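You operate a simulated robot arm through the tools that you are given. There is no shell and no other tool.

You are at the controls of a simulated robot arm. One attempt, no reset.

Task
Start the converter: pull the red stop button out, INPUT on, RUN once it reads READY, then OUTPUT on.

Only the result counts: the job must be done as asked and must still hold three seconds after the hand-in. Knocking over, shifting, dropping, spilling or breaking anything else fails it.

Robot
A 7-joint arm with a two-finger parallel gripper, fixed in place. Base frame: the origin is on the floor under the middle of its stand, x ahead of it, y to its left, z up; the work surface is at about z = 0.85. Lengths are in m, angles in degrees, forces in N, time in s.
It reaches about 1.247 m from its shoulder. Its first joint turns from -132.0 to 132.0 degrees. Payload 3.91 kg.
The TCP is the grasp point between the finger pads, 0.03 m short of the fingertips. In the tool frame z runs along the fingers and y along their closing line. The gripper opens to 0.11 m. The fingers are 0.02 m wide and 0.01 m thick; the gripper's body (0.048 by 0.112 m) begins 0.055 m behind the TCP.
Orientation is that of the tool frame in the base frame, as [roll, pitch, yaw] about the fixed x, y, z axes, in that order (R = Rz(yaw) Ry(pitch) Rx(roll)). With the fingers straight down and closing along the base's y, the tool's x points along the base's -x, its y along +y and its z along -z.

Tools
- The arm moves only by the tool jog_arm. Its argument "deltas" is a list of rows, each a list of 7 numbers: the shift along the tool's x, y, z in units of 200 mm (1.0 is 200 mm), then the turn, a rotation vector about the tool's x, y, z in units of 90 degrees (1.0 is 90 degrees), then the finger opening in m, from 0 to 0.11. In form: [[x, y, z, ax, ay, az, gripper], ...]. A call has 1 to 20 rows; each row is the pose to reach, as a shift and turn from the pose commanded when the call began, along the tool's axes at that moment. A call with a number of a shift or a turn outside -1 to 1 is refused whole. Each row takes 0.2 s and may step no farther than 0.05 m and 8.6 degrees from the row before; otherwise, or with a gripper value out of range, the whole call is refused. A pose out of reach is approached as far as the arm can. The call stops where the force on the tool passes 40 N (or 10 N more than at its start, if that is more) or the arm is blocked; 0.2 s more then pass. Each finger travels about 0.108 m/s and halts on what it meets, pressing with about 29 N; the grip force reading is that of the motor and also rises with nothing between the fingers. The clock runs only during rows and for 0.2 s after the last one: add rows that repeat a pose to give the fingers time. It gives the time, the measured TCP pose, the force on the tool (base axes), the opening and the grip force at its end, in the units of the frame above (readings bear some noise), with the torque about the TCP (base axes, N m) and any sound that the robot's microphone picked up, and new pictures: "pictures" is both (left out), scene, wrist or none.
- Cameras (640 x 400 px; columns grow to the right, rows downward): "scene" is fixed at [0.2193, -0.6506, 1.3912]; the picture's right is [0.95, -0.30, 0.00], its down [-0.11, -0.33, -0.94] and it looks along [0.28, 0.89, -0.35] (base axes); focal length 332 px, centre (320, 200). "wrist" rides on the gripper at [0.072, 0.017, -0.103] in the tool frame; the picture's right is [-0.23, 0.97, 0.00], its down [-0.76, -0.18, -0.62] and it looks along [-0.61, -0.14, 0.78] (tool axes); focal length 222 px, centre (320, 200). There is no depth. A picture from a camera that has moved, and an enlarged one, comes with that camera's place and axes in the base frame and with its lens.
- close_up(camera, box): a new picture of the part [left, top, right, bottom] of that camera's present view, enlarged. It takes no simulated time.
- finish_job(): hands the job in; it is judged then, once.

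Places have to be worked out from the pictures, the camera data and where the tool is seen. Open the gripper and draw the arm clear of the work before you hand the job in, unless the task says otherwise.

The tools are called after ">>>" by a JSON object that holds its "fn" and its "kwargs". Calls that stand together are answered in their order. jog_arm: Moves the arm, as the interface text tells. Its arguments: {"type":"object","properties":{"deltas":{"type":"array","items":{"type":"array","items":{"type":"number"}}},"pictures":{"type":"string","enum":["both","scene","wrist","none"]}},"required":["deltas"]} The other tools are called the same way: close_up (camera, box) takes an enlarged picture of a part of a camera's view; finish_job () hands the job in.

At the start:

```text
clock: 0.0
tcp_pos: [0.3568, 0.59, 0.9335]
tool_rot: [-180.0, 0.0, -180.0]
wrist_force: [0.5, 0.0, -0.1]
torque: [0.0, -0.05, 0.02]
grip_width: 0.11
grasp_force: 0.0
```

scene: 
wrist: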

What you need to do:
1) Reproduce the wording of the page between "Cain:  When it" and "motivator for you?", with both ends included.
2) Please continue the page.

Page:

I took batting practice with him for 6 weeks in spring training and there was a garbage can up on the hill on the left center field, and he’s trying to hit baseballs into the garbage can.  The garbage can is like 420 feet away.  I watched him do it well over a half dozen times in spring training.  You can ask his teammates.  We’ve seen him do it.

He is a guy that is constantly – he is not just the most talented guy but he is also fiercely competitive and constantly pushing himself.  I think that’s a trait that you see amongst many major leaguers but especially the best ones.  They’re uber competitive.

Cain:  When it comes to competition, you mentioned like a measurement – Mike Trout trying to throw a ball through a hole in the wall or trying to hit a home run 420 feet away into a damn garbage can, which is unbelievable.  In The 12 Pillars of Peak Performance, Pillar #4 is Measurement is Motivation.  How do you use measurement as a motivator or kind of those numbers as a motivator for you?

Ibañez:  Brian, that is why I love baseball so much – because you measure yourself every night.  You have to.  The way that you use measurement is you go – I don’t focus on the result.  You don’t focus on – I focus on obviously the process.  You focus on what you can control, what I did well, what I didn’t do well, reevaluate, and then come back.

The measurement part is key in everything you do.  Everything.  You’ve got to be willing and open-minded enough to receive feedback from people that you trust and use the measurement properly.  The data is there for a reason.  Ultimately, at the end of the day in a game like baseball, either you did or you did not.  At the end of the day, that is what is accurate.  Now they’ve gotten a lot better at figuring out what you did well actually means.  They’ll measure exit velocity.  They’ll measure hard hit contact and ratio, and ground balls to fly balls ratio, line drives, launch angles – they measure all of that stuff.  But that burden is on the player to constantly challenge himself when no one is around.

Answers per task:
1)
Cain:  When it comes to competition, you mentioned like a measurement – Mike Trout trying to throw a ball through a hole in the wall or trying to hit a home run 420 feet away into a damn garbage can, which is unbelievable.  In The 12 Pillars of Peak Performance, Pillar #4 is Measurement is Motivation.  How do you use measurement as a motivator or kind of those numbers as a motivator for you?

2)
Harvey Dorfman (who was one of my mentors that we talked about before) used to tell me all the time, “Who you are is what you do when nobody is watching.”  That’s where you really make your strides forward is when nobody is around, when you’re in the cage by yourself, when you’re in the gym and nobody is watching.  When you’re in the gym and people are watching and nobody knows whether you’re giving your all, but only you know deep down inside did I give my all today, and being brutally honest with yourself and being a hawk so vigilant with your own thoughts that you go calling yourself out and not making excuses for yourself.  I think that is all a part of measurement too.

Cain:  If you would, Raúl, talk a little bit about kind of your relationship with Harvey Dorfman.  I know you played with the Phillies or Roy Halladay and Jamie Moyer had talked a ton about the impact that Dorfman had in their career.  Jamie Moyer in his book Just Tell Me I Can’t – the whole book is about his relationship with Harvey Dorfman.  Then you played with the Yankees and with Alex Rodriguez, who was a Dorfman guy.  Talk a little bit about Harvey and some of the things that he taught you in your relationship with him.

Ibañez:  If I had not met Harvey, if Jamie Moyer did not introduce me to Harvey back in the year 2000 when I was a fifth outfielder, third string catcher on the Seattle Mariners, I wouldn’t be having this conversation with you – unless we ran into each other on the subway or something.

I had one foot out the door.  Harvey Dorfman – I went and spent three days with him at his home (that’s how he used to do it) and he pretty much helped me and taught me how to remold myself, how to build myself back up mentally and how to be vigilant with my thoughts.  Harvey was fantastic because he’d just call you out.  He’d listen, he’d ask you questions, he’d totally Jedi mind trick you, and he’d just ask you the questions and get you to say what he wanted you to say and then he’d zap and blast you on the spot. He’d say stuff like, “Oh yeah, they were on you a little bit for not driving in runs.  That’s perfectly normal, but you’re not effing normal – you’re a Major League Baseball player, you’re a Major League All-Star, you’re not normal.  Deal with it.”  So he’d build you up a little bit then he’d punch you right in the chest with it.  It was so practical and so brilliant and so simple.  It was all of these things.  So without him I wouldn’t be here.

And you talk to the guys that had the privilege and the honor to work with the great Harvey Dorfman – like you said, guys like Roy Halladay and Jamie Moyer.  We were on the same team and occasionally Jamie would say, “What would Harvey tell you?”  We would say that to each other at times – “What would Harvey say?” or “You know what Harvey would say.”  So just the impact that he had on all of us from that perspective is just extraordinary.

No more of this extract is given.